Population games model interactions among a large number of players, or agents, in which each agent’s payoff or fitness depends on its own strategy and the distribution of strategies of other agents. There has been extensive research in a variety of settings, ranging from societal to biological to engineered.

A central question in population games, as well as the related topic of learning in games is understanding the long-run behavior of player strategies. In particular, under what conditions do population strategies converge to a solution concept such as Nash equilibrium? The outcome depends on both the underlying game and the particular evolutionary dynamics, and behaviors can range from convergence for classes of game/dynamics pairings to chaos in seemingly simple settings. Furthermore, a specific game can exhibit inherent obstacles to convergence for broad classes of evolutionary dynamics. Contrary to Nash equilibrium, there are relaxed solution concepts, such as coarse correlated equilibria, that are universally (i.e., for all games) induced by various forms of evolutionary dynamics.

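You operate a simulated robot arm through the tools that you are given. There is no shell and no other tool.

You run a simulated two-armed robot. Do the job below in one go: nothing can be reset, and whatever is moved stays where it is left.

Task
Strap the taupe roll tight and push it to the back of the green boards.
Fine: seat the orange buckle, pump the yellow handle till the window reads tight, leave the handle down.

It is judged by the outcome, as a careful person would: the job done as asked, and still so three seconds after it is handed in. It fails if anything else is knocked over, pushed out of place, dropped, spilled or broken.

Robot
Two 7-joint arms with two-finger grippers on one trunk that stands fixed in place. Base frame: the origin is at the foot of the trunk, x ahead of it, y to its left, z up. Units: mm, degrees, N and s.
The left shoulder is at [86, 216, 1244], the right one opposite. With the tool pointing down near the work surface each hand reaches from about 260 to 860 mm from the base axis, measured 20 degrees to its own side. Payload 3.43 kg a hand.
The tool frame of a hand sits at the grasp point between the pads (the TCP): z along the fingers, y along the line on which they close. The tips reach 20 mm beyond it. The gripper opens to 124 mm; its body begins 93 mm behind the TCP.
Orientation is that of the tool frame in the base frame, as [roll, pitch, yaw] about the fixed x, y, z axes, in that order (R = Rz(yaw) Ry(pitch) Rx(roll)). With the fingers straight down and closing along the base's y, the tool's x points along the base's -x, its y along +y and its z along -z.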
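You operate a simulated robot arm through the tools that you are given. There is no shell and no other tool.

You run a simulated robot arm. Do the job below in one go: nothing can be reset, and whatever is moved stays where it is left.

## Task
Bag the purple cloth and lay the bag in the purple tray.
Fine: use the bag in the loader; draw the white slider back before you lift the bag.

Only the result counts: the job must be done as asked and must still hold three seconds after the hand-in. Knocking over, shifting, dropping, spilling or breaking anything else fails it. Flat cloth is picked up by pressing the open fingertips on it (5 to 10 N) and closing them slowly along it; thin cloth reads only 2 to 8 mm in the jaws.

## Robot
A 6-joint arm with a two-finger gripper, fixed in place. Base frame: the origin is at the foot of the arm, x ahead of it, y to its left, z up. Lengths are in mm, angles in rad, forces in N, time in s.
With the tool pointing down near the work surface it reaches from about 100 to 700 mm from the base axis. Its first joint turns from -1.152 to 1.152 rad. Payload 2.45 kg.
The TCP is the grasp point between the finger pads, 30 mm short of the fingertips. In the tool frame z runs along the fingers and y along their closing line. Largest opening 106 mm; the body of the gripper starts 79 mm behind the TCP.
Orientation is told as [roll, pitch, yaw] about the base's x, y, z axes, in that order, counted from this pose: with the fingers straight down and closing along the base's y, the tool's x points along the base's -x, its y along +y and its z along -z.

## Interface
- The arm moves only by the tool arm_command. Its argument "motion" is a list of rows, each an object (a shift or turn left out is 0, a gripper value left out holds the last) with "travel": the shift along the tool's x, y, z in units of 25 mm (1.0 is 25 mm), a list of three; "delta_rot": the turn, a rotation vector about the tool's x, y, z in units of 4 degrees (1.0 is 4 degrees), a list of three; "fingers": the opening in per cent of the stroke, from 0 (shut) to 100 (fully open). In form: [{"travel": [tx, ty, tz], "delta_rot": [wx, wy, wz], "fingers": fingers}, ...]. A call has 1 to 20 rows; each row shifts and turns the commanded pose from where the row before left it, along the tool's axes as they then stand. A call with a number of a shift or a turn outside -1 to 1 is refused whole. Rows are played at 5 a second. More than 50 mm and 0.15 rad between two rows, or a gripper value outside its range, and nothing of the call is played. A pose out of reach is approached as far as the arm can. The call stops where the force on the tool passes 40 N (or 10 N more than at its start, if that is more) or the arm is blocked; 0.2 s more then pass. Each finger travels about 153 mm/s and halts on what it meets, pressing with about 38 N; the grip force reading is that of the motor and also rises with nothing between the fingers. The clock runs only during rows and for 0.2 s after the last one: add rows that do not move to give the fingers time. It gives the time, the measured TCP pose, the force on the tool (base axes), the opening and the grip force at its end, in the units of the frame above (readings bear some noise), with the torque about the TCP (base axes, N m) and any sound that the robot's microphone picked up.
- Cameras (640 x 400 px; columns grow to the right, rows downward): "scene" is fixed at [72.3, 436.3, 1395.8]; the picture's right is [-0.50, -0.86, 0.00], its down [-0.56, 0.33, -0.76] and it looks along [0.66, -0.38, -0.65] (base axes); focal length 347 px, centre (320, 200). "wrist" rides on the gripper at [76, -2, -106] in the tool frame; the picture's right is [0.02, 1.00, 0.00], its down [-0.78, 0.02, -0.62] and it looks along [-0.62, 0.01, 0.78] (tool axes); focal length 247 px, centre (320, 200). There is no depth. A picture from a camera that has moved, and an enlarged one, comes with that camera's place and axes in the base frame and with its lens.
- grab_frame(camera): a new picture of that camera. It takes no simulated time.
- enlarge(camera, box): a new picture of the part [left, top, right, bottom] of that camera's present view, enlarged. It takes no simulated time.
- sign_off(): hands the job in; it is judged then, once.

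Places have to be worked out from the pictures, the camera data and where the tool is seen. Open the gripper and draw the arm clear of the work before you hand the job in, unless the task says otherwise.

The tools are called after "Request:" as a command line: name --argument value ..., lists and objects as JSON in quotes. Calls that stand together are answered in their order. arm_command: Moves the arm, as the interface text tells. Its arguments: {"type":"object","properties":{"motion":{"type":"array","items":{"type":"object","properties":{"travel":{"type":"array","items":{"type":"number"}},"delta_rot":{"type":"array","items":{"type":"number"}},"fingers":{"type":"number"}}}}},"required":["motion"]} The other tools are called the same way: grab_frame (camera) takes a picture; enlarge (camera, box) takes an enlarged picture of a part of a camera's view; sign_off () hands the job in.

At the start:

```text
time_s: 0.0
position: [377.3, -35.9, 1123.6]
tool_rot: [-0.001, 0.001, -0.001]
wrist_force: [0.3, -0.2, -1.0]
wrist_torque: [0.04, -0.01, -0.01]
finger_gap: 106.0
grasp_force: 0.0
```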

Recent work established a connection between passivity theory and certain classes of population games, namely so-called “stable games”. In particular, it was shown that a combination of stable games and (an analog of) passive evolutionary dynamics results in stable convergence to Nash equilibrium.

We are considering the converse question of necessary conditions for evolutionary dynamics to exhibit stable behaviors for all generalized stable games. Here, generalization here refers to “higher-order” games where the population payoffs may be a dynamic function of the population state. Using methods from robust control analysis, we show that if an evolutionary dynamic does not satisfy a passivity property, then it is possible to construct a generalized stable game that results in instability.

We have illustrated on selected evolutionary dynamics with particular attention to replicator dynamics, which are also shown to be lossless, a special class of passive systems.